Problem statement = Using the data below, gather each line that includes the word "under".

Collected material =
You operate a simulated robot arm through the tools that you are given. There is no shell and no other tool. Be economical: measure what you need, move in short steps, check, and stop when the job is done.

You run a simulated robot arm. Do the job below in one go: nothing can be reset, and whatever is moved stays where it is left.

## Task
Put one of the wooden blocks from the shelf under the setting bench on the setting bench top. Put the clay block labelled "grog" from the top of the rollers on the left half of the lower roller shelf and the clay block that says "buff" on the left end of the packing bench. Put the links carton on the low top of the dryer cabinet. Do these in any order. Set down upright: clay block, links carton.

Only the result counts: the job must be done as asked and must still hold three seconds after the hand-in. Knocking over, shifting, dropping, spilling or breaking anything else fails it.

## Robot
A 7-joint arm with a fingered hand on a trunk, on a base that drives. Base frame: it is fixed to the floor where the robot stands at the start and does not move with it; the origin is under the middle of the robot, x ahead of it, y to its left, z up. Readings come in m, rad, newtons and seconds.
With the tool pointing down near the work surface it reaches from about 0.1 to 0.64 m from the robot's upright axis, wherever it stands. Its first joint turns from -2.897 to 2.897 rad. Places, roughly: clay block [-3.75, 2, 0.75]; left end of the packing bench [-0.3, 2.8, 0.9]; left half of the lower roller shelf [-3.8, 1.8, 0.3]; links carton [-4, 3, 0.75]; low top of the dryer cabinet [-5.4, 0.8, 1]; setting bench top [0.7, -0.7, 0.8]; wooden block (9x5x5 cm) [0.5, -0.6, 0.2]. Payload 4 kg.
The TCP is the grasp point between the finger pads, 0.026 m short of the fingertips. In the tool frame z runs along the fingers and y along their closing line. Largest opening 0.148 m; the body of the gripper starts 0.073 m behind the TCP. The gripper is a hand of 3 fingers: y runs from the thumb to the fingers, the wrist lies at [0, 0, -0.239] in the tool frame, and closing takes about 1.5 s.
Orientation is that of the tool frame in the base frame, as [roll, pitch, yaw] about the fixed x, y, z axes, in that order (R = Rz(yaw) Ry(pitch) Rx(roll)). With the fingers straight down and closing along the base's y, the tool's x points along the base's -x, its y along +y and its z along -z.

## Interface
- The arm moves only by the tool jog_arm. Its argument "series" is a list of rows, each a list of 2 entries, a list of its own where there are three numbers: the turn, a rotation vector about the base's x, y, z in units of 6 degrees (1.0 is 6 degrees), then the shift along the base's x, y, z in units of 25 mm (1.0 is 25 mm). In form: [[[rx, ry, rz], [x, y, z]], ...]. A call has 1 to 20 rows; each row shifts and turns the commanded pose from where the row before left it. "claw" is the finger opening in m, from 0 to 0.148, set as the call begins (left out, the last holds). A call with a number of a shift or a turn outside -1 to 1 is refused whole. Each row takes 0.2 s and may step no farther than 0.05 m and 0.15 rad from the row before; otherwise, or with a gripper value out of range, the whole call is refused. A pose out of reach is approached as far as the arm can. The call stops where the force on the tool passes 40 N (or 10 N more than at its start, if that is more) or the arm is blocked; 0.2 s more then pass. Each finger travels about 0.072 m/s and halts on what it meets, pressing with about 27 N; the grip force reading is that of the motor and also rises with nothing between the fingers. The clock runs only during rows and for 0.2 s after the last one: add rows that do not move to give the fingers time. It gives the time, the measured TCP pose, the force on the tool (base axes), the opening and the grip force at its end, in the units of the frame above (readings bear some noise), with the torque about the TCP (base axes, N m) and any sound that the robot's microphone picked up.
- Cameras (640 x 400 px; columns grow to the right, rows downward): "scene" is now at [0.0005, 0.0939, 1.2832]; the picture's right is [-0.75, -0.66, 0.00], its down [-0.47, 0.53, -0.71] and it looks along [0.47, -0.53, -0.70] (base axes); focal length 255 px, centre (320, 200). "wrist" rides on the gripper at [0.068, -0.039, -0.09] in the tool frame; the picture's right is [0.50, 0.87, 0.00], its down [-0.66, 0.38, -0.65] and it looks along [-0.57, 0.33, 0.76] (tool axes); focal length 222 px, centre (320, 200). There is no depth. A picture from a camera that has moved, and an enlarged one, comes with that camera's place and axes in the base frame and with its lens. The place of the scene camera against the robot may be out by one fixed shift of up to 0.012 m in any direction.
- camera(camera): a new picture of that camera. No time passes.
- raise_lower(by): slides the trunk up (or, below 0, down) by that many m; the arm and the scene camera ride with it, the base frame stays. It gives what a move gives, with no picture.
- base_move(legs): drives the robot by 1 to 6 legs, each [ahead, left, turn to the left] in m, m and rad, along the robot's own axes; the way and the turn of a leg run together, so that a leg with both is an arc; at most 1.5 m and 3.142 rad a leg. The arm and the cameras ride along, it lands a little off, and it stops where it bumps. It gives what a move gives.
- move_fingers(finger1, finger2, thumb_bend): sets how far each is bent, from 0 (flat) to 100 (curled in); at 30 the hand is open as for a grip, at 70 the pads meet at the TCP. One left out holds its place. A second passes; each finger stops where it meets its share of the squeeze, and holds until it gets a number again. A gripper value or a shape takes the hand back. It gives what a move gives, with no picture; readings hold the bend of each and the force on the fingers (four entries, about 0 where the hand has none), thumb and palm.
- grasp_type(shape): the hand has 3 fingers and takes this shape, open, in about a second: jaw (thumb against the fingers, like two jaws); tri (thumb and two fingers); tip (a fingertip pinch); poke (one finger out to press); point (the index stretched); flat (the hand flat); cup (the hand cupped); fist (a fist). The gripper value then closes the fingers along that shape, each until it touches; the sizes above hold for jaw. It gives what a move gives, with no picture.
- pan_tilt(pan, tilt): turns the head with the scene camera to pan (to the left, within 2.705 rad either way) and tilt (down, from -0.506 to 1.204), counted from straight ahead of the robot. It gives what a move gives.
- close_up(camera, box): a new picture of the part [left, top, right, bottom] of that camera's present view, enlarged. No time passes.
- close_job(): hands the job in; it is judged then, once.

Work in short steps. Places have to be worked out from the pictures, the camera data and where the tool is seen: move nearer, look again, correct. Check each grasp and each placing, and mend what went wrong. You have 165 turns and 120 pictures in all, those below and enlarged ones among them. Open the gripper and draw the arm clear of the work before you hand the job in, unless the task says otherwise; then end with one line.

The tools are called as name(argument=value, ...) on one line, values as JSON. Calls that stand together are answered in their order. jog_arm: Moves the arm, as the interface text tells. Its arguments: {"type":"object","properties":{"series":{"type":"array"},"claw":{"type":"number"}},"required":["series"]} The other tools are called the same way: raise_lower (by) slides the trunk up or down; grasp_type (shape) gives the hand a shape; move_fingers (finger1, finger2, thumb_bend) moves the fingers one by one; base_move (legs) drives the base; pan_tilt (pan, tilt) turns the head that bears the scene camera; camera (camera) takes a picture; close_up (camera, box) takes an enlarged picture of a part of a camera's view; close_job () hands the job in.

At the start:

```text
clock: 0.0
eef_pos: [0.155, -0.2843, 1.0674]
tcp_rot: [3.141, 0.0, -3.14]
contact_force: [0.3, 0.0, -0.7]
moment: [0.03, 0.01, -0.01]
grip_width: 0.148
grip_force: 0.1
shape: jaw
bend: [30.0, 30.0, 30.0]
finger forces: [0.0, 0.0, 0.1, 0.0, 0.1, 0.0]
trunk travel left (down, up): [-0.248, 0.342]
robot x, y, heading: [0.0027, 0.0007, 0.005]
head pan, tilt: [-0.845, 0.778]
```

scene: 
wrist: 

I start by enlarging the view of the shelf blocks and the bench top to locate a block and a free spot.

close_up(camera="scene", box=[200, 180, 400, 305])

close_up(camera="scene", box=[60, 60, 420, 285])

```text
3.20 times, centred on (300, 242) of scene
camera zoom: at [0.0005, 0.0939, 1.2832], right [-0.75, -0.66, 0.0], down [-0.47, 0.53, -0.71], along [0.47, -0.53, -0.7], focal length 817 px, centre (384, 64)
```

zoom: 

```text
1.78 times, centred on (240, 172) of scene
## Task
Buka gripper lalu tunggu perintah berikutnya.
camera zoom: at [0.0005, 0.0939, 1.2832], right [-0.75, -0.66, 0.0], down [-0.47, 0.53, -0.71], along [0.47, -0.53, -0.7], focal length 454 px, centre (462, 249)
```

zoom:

Answer below =
Put one of the wooden blocks from the shelf under the setting bench on the setting bench top. Put the clay block labelled "grog" from the top of the rollers on the left half of the lower roller shelf and the clay block that says "buff" on the left end of the packing bench. Put the links carton on the low top of the dryer cabinet. Do these in any order. Set down upright: clay block, links carton.
A 7-joint arm with a fingered hand on a trunk, on a base that drives. Base frame: it is fixed to the floor where the robot stands at the start and does not move with it; the origin is under the middle of the robot, x ahead of it, y to its left, z up. Readings come in m, rad, newtons and seconds.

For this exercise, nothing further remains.